---- ARTICLE

Maria Helena Ferreira das Neves Peres

 

DEVA MATRI - A REPRESENTAÇÃO DA DEUSA INDIANA E O IMPACTO NO SAGRADO FEMININO NO BRASIL


Introdução

Ao retratar a vasta história do culto ao sagrado feminino na índia, deve levar em conta a extensão histórica da religião Indiana com características milenares e ancestrais rica em diversidade culturais e possibilidades representativas de divindade femininas que remete ao sagrado feminino,  que encontramos tanto na índia como em regiões que se desenvolvem sob influência cultural. A religião hinduísta tem característica de ser politeísta, podendo dar origens a diversas vertentes independentes com divindades centrais, que assumem protagonismo de acordo com a fé dos fiéis. O Shakatismo conhecido como uma vertente espiritual independente tem  como divindade primordial as manifestações femininas como Durga, Kali, Saraswati compondo  a trindade central do culto ao sagrado feminino indiano.

 

Na busca pela compreensão dos variados segmentos de sagrado feminino que vigora no Brasil, o Shakatismo carrega sua história de devoção a representações femininas a relações com o “empoderamento do corpo” vinculado a tradição do Yoga e tantra. Para entender melhor a representação ligadas as divindades femininas hindus, faremos uma reflexão inicial sobre o desenvolvimento da vertente na Índia e como essa vertente religiosa oriental ganha espaço no Brasil.

 

As representações ligadas a Grande Deusa da Índia, também recebe influência dos moldes pré-estabelecidos do ocidente, mas através da subjetividade dos praticantes podemos entender os reais motivos que levam mulheres ocidentais a seguir uma vertente de cunho orientalista. A partir das discussões feitas no referido capítulo, iremos analisar as representações da Deusa Indiana através do Texto sagrado Devi Mahatmayam que conta os mitos da divindade, e manifesta seus feitos e poder, com a intenção de identificar padrões ligados ao poder feminino, como também, esses padrões podem influenciar mulheres a conectar com empoderamento/ feminismo.

--------

# SHORT TASK 1:
Show the exact text of the article starting from "As representações ligadas" and stopping at the end of "com empoderamento/ feminismo.".
# SHORT TASK 2:
Write the next part of the article, the one that starts with "Maria Helena Ferreira".

---- MATERIAL PROVIDED

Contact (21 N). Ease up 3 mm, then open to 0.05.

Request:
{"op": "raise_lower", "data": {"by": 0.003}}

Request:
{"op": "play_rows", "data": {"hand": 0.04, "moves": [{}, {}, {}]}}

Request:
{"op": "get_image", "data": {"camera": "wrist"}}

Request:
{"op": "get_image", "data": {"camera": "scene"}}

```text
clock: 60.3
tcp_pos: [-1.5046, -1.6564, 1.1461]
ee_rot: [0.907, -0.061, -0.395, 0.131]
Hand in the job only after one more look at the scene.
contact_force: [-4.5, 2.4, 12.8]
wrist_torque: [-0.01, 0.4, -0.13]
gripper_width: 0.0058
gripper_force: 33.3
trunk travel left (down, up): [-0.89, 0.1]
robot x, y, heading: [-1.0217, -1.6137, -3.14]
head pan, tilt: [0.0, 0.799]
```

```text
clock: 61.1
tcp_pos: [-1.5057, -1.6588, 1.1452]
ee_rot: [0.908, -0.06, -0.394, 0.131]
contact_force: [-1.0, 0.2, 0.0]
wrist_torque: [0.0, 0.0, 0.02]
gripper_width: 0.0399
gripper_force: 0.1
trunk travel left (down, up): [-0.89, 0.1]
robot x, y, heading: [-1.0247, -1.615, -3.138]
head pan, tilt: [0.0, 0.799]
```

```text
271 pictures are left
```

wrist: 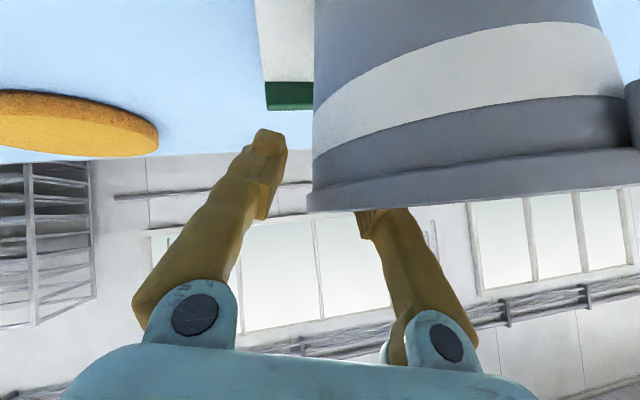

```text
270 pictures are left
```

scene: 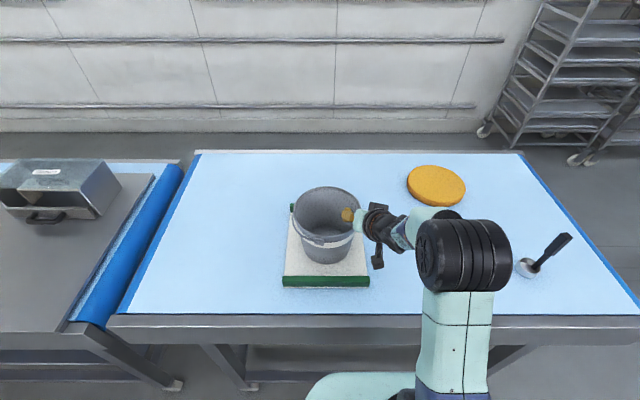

--------
---- MATERIAL PROVIDED

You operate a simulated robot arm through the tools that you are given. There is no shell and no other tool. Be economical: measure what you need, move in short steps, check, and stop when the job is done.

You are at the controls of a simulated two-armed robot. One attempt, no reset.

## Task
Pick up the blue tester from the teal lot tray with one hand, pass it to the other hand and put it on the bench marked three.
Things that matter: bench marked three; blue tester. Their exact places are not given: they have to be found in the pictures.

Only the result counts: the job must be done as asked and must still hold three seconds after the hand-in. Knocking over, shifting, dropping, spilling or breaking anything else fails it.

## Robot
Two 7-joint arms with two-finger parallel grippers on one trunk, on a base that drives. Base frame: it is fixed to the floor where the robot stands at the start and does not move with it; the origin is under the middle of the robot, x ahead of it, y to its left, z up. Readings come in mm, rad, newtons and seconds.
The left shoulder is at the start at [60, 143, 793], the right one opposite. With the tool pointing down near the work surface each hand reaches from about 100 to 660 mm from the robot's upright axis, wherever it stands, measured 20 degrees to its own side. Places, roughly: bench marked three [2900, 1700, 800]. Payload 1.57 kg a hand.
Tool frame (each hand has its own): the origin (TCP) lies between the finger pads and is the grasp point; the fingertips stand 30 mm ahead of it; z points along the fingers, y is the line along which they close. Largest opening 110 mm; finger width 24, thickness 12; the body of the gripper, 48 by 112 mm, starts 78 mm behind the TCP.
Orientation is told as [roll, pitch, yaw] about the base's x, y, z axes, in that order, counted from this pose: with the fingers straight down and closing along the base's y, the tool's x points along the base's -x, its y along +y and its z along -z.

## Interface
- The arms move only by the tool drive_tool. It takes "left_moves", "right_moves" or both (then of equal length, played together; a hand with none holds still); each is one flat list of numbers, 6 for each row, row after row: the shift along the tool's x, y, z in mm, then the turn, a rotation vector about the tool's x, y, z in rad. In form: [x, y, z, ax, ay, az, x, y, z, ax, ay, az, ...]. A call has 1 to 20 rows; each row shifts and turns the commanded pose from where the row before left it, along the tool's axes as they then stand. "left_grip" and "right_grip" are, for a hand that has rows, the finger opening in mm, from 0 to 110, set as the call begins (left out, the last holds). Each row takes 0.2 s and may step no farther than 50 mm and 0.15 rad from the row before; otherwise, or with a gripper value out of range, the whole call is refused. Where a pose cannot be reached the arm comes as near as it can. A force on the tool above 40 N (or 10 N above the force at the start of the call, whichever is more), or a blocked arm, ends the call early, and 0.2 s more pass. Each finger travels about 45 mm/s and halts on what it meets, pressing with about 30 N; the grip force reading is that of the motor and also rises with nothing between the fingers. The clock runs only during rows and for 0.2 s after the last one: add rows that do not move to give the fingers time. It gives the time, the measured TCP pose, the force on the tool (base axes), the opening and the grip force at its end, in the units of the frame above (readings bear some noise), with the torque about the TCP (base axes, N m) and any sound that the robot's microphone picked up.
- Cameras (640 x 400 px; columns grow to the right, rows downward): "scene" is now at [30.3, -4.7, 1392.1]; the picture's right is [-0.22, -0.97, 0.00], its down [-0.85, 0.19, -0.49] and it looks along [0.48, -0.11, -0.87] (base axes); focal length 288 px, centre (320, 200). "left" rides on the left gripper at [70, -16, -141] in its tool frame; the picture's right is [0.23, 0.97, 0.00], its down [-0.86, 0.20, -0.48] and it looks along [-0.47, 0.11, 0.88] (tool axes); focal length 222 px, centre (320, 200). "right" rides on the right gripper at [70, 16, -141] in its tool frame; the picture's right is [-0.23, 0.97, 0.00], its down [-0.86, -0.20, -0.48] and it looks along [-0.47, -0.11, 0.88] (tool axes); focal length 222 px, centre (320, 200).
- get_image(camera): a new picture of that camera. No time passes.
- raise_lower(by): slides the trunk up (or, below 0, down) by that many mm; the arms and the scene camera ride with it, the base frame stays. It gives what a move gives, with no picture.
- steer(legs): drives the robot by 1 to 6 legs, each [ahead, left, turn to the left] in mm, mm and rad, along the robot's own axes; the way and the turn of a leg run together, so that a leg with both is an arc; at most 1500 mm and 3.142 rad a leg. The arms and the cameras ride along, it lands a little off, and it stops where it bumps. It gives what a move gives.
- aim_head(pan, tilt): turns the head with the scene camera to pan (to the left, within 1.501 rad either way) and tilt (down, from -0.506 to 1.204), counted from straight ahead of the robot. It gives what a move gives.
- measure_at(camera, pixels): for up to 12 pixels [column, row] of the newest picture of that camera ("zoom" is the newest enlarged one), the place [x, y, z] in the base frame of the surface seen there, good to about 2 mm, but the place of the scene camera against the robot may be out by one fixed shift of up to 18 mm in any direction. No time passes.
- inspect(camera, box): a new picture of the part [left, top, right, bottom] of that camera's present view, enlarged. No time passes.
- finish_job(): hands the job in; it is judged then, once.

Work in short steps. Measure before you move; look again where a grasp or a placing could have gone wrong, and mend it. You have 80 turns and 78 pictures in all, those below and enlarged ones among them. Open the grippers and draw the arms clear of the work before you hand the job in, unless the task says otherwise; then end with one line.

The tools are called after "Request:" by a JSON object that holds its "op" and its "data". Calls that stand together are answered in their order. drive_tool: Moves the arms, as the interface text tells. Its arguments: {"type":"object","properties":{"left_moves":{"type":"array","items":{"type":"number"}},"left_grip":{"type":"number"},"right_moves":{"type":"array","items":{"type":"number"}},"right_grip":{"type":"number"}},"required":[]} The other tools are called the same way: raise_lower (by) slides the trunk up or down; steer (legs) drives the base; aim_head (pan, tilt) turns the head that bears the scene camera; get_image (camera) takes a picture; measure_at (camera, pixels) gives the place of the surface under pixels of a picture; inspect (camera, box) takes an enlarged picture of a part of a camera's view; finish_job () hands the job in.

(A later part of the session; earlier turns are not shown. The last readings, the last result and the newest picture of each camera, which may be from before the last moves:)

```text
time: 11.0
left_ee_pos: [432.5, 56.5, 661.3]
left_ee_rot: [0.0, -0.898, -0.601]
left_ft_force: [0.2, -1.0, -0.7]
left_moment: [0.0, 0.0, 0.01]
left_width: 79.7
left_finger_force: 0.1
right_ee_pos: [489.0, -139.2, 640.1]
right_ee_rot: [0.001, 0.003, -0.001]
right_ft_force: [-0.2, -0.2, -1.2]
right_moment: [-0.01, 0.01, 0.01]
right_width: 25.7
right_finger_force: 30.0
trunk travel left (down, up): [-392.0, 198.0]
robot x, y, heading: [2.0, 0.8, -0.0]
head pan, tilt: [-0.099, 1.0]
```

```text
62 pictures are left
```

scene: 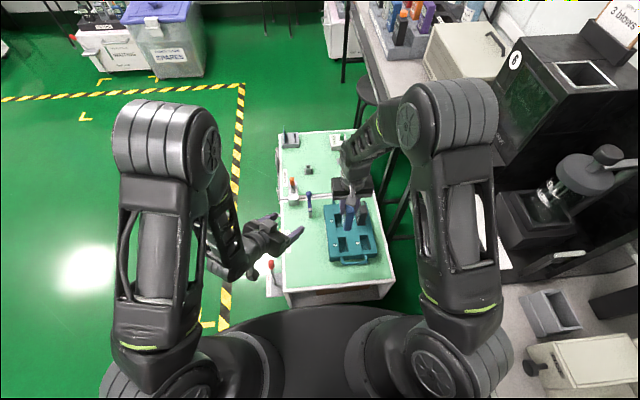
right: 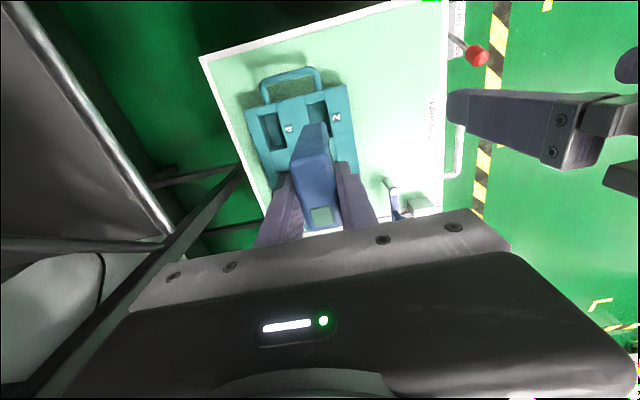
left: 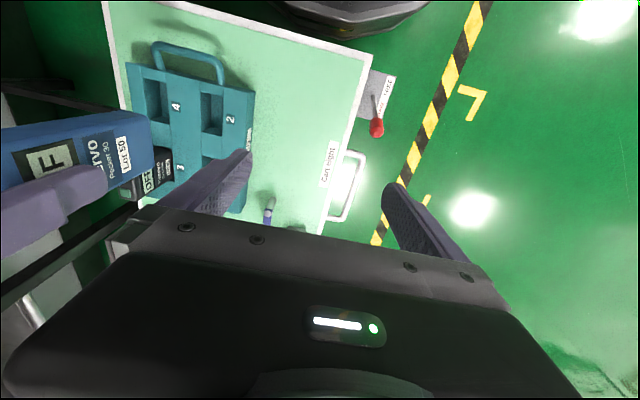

--------
---- MATERIAL PROVIDED

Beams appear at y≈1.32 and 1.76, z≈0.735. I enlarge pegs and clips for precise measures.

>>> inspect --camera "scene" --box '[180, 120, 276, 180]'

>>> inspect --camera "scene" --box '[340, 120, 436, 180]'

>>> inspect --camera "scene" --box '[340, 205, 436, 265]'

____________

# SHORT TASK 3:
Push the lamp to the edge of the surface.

--------

# REPLY 1:
As representações ligadas a Grande Deusa da Índia, também recebe influência dos moldes pré-estabelecidos do ocidente, mas através da subjetividade dos praticantes podemos entender os reais motivos que levam mulheres ocidentais a seguir uma vertente de cunho orientalista. A partir das discussões feitas no referido capítulo, iremos analisar as representações da Deusa Indiana através do Texto sagrado Devi Mahatmayam que conta os mitos da divindade, e manifesta seus feitos e poder, com a intenção de identificar padrões ligados ao poder feminino, como também, esses padrões podem influenciar mulheres a conectar com empoderamento/ feminismo.

# REPLY 2:
 

Orientalismo religioso

Por se tratar de uma vertente religiosa oriental compreende-se as relações ter ocidente e oriente. A análise de maior relevância quando se trata de orientalismo em seu contexto bipolar em relação ao ocidente é desenvolvido pelo pensador Edward Said, publicado em 1978. Edward Said defende em sua análise que “com  a percepção de que a cultura ocidental está passando  por  uma  fase  importante,  cuja característica principal é a crise que lhe foi imposta por ameaças como a barbárie, as preocupações  técnicas  estreitas,  a  aridez moral, o nacionalismo estridente, e assim por diante” (SAID, 1990, p. 263).

 

            Em primeiro momento, o orientalismo é analisado por uma óptica baseada em um distinção ontológica e epistemológica feita entre o Oriente e Ocidente. Em outro sentido se apresenta como uma construção histórica materialmente e culturalmente definido, designado pelo qual se negocia o Oriente como objeto de uma instituição organizada.  noção  de Oriente  como  invenção do  Ocidente  implica  em  uma  construção ideológica do outro com o fim de legitimação  de  uma  dominação,  não só política  e econômica, mas cultural, pois o Oriente é  retratado  como “primitivo”,  “infantil”, “atrasado”;  ou  seja,  como  um  povo  a  ser tutelado  para  seu  progresso  e  educação nos   moldes   idealizados   e   privilegiados  pelo Ocidente, mais especificamente pela Europa.

 

Said retrata que o orientalismo, portanto, não é uma fantasia da Europa sobre o Oriente mas um corpo criado de teoria e prática em que houve, por muitas gerações, um considerável investimento material. A forma como a cultura ocidental representa o Oriente, seja na religião, arte ou outras formas culturais, perpetua estereótipos e visões reducionistas.

 

Como se trata do universo religioso as influências do fenômeno de orientalização do universo religioso ocidental vem acompanhado da valorização das culturas alternativas fortemente influenciadas por imigrações ocorridas no fim do século XVIII no início do século XIX, que difundiram as práticas religiosas no Brasil.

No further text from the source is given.